Saturday, September 29, 2012

Back to Flommen

It was our first morning back in Flommen after a combination of wind, rain and water-levels conspired against us over the last week or so. The morning was dominated by two species: Reed Buntings and Penduline Tits. We caught six Penduline Tits; four new, one Swedish control and one bird carrying a French ring*!
Swedish control

We ringed all four 'age/sex classes' this morning — 2+cy male (above), 2+cy female, 1cy male and 1cy female — and I'll put together some comparison photos with some notes on ageing and sexing when I have a bit of time.


*The reality is that this bird has probably been in Sweden for some time; it was carrying colour rings, which seem to be from a Swedish scheme, so it's been caught nearby at least once previously...

I flushed at least three Jack Snipe whilst walking the rounds this morning (perhaps as many as six, depending if they were coming back to the same spot after they'd been flushed or not), but the only snipe we managed to catch was this 1cy (female — sexed using the length of the outermost tail feather) Common Snipe in one of the walk-in traps.

Again, I have plenty of photos of this bird that I'll put online with a few comments when it's not so late in the day.

Arriving special delivery by courier from that lighthouse (er, that'll be me on a bike then), this 1cy Wryneck:

The bird showed a very obvious moult limit in the tail, visible on the resting bird above as well as in the photo below. It has moulted the outer three feathers; the central two pairs are juvenile.

I was under the impression that Wrynecks had only ten tail feathers; indeed, there are only five pairs of obvious tail feathers visible in the photo above. However, checking BWP, I've discovered that they do in fact show the more expected twelve tail feathers with R6 “strongly reduced, a tiny feather hidden at base of R5” — I wonder if that's what we can see on the bird's left side in the photo above. Something to take a closer look at next time I'm handling a Wryneck!

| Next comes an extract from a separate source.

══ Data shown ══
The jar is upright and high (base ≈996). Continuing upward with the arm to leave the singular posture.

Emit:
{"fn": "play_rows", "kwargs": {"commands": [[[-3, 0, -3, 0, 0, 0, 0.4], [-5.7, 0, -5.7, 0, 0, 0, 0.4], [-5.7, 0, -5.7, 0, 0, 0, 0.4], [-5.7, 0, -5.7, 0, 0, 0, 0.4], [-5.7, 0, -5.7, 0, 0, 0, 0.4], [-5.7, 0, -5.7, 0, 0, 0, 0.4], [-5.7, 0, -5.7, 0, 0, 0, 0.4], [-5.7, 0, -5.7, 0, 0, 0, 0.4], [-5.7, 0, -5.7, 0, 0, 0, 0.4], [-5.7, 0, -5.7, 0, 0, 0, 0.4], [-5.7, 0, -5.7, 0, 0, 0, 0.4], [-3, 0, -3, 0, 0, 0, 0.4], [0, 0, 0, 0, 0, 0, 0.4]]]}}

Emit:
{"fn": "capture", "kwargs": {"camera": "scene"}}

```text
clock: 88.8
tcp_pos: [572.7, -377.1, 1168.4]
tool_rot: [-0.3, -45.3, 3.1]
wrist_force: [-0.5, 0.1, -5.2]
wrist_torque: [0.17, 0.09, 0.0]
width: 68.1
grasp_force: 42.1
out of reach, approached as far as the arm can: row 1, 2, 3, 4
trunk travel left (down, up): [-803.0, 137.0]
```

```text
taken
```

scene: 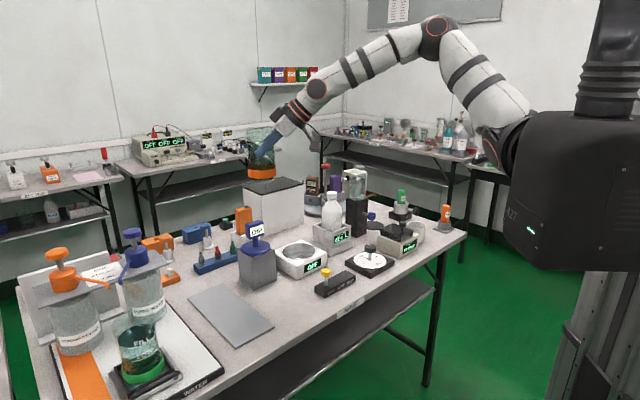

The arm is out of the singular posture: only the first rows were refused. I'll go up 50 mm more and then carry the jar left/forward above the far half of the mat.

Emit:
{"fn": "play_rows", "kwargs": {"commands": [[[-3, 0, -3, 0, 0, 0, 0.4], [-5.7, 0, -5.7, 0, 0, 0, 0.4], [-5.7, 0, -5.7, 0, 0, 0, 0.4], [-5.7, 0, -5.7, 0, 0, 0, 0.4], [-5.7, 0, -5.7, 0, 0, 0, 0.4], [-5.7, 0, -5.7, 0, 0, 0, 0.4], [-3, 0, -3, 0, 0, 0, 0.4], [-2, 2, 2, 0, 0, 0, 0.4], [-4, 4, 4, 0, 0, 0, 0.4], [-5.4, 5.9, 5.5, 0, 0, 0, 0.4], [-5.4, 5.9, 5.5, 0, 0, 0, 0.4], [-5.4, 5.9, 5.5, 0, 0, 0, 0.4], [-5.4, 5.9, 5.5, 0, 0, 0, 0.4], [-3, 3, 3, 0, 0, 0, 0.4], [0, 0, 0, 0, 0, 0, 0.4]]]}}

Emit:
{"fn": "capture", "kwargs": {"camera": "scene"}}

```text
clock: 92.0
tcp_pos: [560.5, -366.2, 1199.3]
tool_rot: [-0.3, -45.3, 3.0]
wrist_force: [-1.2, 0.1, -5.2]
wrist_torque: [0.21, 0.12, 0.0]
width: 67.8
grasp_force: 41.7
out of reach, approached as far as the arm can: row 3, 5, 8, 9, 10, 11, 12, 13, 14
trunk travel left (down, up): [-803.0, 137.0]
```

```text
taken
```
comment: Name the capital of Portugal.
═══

Perhaps even better than the Wryneck, for me at least: this 1cy Nuthatch.

A ‘domaniewski’ type bird... if you're into naming every arbitrary point on a cline; somewhere between caesia and europaea if you're not!

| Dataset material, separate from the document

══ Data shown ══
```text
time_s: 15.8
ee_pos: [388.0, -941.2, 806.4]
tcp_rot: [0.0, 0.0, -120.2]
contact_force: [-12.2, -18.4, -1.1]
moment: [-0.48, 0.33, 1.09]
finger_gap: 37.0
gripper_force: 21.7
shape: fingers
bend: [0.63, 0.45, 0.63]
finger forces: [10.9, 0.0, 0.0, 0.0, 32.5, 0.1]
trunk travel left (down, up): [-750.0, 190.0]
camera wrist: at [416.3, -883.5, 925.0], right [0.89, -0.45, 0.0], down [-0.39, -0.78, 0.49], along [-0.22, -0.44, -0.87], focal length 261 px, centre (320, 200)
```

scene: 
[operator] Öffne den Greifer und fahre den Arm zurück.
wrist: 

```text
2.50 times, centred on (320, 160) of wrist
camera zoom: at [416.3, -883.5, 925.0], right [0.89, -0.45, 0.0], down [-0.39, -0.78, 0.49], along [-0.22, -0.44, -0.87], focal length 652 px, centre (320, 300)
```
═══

Ageing the bird is easy and, with a bit of squinting, is even possible in the photo above; the bird has retained a number of juvenile median coverts as well as all of its juvenile greater coverts (which, being a greyer blue than the moulted lesser coverts, inner median coverts and mantle/scapular feathers, form a slight contrast in colour):

A 1cy (female?) Pallid Harrier was hunting over the Flommen reed bed with what was probably a second individual (maybe a male this time) over the observatory when I went back for something to ear.